This article was written by Adrian Fung
When Ontario Premier David Peterson aimed a laser pointer upward on June 3, 1989, technicians took the cue and hit the switch to begin opening gigantic roof panels at SkyDome. The world’s first fully retractable roof was finally in motion,but the Saturday night sellout crowd gathered for a variety show booed as a rainstorm soaked them and performers alike. It was an inauspicious gala opening for the newest landmark on Toronto’s skyline, located at the foot of the CN Tower.1
Two nights later, clear skies and mild 64-degree weather greeted curious fans filing into baseball’s first convertible domed stadium. Finally, after 2½ years of construction and several hundred million dollars later,2 baseball was about to debut inside SkyDome. Canadian singer Anne Murray performed both “O Canada”and “The Star Spangled Banner,” just as she had done forthe Blue Jays’ first-ever game in 1977.
Left-hander Jimmy Key started for Toronto. Third baseman Paul Molitor, a multiple-time All-Star on his way to a third straight top-10 finish in the American League batting average standings, stepped to the plate as Milwaukee’s leadoff hitter.

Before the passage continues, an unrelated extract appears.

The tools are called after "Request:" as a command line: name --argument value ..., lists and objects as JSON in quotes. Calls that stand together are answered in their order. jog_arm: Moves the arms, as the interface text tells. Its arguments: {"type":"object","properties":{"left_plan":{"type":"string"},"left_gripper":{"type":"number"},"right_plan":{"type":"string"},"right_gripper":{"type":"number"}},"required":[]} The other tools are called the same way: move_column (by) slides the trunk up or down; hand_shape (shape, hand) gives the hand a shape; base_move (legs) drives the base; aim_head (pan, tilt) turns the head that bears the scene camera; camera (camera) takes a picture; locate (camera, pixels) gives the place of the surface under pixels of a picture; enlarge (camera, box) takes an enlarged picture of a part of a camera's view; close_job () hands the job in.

At 7:46 P.M., Key delivered the first pitch in the history of SkyDome, an 11-to-5 curveball Molitor took for a strike. Plate umpire Rocky Roe removed the ball from play, preserving it for Cooperstown. Molitor lined Key’s third pitch into left-center field for the new ballpark’s first hit. As center fielder Lloyd Moseby ranged far to his right to field the ball, the always-alert Molitor sprinted into second with a standup double. “It was a thrill, coming into Toronto, being the first batter at such a futuristic place. I was just trying to relax up there,” Molitor reflected. “I wanted to swing at the first pitch because that’s how I normally hit. But Jimmy gave me a good curveball to start and rather than take a poor swing, I took it for a strike. Later I got another curve and was able to hit it through the middle, and away I went.”3
Next up was Robin Yount, in the midst of his second AL MVP season. Molitor moved to third base when Yount sacrificed, then scored the ballpark’s first run on the next pitch when Gary Sheffield bounced out to shortstop Tony Fernandez.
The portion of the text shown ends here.